Using AMO to fill Tokemak $FRAX pair reactor

Posting this here as I believe the team can execute this under the existing AMO program, so it shouldn’t have to go up for vote.

Every Fraximalist should be familiar with Tokemak as $FXS was one of the first reactors. The team is one of the most giga-brains I’ve come across in Defi and they have built something that I believe solves a major problem for any protocol trying to deepen liquidity; not only can they alleviate teams from trying to manage their own liquidity, they can help cut farming emissions by a significant amount. The team has a slew of great articles on their Medium page here: Tokemak – Medium

Last night Tokemak launched base pair reactors, which are stable coin reactors where those stables can be paired with the other token reactors to create LP pairs (i.e. FRAX + OHM). FRAX, FEI, DAI, UST, and LUSD were added to ETH and USDC base pair reactors.

From the announcement of the base pair reactors: Tokemak is a kingmaker for stablecoins: the Pair asset with the most TOKE staked to it will naturally attract the most TVL for that stablecoin, thereby appointing that asset the one with the most pairings and liquidity across DeFi.

By being the first stablecoin to load a reactor with millions (or tens of millions) of its stable, FRAX could drive the TOKE side of the reactor’s APR up significantly, which would drive the APR higher in order to seek balance, and when TOKE is voted, those folks become Liquidity Directors and have a say in how FRAX is directed.

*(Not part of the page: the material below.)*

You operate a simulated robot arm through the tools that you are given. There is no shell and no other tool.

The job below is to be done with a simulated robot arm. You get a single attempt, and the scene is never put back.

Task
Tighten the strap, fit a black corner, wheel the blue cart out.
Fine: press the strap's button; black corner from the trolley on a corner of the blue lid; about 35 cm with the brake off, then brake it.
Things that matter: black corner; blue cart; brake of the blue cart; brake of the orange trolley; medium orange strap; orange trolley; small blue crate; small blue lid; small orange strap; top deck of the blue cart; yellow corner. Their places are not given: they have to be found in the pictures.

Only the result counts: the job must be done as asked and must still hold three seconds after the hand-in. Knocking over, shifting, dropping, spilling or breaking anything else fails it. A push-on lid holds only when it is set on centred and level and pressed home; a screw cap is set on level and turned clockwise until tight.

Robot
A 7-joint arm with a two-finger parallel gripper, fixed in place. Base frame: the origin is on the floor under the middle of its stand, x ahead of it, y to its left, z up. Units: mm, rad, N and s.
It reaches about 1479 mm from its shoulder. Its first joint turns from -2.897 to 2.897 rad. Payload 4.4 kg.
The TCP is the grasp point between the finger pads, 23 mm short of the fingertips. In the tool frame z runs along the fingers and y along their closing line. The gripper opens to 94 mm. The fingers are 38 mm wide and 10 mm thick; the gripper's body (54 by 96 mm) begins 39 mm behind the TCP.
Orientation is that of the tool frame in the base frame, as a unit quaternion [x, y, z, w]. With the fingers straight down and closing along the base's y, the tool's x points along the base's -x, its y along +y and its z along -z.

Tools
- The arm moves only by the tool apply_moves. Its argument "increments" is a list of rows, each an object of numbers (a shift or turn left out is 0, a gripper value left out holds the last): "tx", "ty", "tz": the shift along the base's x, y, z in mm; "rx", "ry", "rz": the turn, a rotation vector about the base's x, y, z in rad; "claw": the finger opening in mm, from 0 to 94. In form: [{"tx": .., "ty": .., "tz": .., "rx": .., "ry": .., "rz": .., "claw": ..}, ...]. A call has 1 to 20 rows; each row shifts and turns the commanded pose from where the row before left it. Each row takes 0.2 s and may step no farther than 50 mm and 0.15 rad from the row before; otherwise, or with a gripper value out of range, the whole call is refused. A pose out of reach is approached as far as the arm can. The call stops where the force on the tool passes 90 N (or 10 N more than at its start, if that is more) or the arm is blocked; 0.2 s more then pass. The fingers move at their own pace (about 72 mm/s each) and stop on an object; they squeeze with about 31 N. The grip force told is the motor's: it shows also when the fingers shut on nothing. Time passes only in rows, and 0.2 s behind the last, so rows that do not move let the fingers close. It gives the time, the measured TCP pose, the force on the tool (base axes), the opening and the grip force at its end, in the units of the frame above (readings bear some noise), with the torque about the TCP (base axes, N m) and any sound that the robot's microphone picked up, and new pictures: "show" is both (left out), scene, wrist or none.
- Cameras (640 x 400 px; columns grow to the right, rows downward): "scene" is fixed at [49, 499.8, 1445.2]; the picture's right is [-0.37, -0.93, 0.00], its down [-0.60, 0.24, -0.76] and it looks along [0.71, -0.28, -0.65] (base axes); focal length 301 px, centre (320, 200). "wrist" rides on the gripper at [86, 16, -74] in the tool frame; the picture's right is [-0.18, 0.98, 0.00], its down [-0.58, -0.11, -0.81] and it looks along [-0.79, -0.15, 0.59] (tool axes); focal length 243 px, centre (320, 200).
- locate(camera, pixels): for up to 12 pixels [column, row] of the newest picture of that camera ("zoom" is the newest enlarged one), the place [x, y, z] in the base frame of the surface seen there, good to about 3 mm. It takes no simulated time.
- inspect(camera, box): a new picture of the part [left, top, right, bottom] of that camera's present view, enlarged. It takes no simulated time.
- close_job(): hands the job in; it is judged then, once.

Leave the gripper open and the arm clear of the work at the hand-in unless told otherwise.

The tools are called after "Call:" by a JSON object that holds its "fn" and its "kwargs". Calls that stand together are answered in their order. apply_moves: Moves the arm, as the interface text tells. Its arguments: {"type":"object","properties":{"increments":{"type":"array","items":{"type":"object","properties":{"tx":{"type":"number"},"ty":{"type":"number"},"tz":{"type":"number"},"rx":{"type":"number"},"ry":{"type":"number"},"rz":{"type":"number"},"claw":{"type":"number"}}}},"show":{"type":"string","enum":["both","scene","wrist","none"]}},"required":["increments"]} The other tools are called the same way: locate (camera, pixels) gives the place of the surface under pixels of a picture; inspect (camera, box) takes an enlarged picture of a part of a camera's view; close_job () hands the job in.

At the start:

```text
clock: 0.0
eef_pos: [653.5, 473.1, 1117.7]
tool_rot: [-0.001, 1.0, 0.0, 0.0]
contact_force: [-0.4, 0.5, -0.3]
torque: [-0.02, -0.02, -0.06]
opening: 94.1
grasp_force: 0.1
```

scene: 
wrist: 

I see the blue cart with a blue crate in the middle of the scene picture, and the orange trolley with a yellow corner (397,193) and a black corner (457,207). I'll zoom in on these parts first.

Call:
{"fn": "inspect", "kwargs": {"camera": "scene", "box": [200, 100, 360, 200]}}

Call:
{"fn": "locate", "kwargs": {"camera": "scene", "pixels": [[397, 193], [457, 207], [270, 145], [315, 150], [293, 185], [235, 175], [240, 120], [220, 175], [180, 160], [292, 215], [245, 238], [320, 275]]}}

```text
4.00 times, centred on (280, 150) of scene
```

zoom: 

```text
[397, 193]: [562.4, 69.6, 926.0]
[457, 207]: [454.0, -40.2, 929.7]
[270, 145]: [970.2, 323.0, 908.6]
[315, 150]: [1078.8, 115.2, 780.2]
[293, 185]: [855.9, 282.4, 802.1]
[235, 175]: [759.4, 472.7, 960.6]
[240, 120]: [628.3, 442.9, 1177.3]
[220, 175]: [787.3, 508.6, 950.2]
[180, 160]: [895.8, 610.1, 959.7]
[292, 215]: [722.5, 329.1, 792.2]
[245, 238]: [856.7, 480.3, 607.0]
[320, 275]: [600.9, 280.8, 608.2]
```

FRAX has $TOKE that could be voted into both the $FXS and $FRAX reactors to help direct liquidity, while earning healthy yields of $TOKE all the while.

As I believe we’ve seen with MIM, width and depth of distribution matter. Tokemak seems to have a unique solution to a widespread problem. It could help both Tokemak and Frax if we added a material amount to the $FRAX reactor to give the TOKE side a kick higher.

Looking forward to hearing comments from others.

4 Likes

Strongly support this proposal. As we all know, liquidity is one of the key determinants in which stablecoin will become dominant.

We already have strong liquidity in Curve (thru Convex) and Uniswap. Agree that Tokemak has the potential to become another key liquidity venue.

We already have a lead position being voted the #1 reactor. And we have the ability to mint FRAX where it is most beneficial to the protocol.

If we do this moderately aggresive and early, we can send that flywheel spinnin!

100% support a moderately aggressive allocation of FRAX asap. Guess we should strive for being the dominant stable pair by quite a margin?

1 Like

we will need to put a number on it for the vote, maybe we start at $50m and see how it goes?

1 Like

Sounds ok to me. We can always adjust in a followup proposal.

$50m is a great starting point. Frax can just throw all of our TOKE behind this reactor (I will put mine in as well) so we can help direct it where we think it makes sense.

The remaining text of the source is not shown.